Ruddlesden-Popper-type Nd2-xNi1-yCuyO4±δ layered oxides as candidate materials for MIEC-type ceramic membranes

Abstract Series of Nd2-xNi1-yCuyO4±δ Ruddlesden-Popper-type oxides is obtained by auto-combustion synthesis method and systematically characterized concerning phase composition, formation of solid state solution, crystal structure, oxygen content, as well as regarding transport properties and oxygen permeability when applied as mixed conducting ceramic membranes. The A-site deficiency x is discussed in terms of structural stability and its effect on the oxygen content, with ongoing modification of total electrical conductivity observed.
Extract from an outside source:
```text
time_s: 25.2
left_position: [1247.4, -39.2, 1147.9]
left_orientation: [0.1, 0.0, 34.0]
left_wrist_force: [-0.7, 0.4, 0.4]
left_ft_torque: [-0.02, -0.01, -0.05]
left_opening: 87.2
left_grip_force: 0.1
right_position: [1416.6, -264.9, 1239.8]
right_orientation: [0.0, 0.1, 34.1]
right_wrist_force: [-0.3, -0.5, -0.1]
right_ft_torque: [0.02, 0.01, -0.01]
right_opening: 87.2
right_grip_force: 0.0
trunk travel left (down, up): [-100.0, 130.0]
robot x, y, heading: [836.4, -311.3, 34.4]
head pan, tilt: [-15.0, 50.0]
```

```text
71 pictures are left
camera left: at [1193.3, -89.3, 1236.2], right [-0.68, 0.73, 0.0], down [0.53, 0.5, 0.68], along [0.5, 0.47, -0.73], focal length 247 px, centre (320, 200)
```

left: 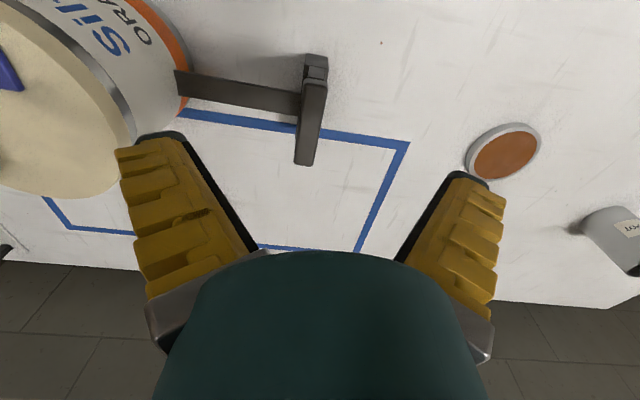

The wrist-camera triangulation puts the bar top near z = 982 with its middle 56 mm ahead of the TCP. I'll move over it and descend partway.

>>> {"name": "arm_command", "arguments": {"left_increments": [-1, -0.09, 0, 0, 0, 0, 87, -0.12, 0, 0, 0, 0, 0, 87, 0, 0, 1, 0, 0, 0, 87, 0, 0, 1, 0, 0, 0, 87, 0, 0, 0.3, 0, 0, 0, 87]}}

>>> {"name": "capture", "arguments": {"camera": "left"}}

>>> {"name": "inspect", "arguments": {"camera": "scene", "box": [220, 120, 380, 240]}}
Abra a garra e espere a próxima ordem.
In selected Nd2-xNi0.75Cu0.25O4±δ oxides the dominating oxygen defects at high temperatures can be changed from oxygen interstitials to vacancies by the induced A-site deficiency, which affects bulk- and surface-related transport coefficients, as it is observed in electrical conductivity relaxation studies. The optimized Nd1.9Ni0.75Cu0.25O4±δ sinters having increased ionic conductivity, as well as fine, well-sintered microstructure allow to achieve one of the higher reported oxygen fluxes for CO2-stable Ruddlesden-Popper-based ceramic membranes (e.g. 0.49 mL cm-2 min-1 at ca. 880 °C for 1.05 mm thickness).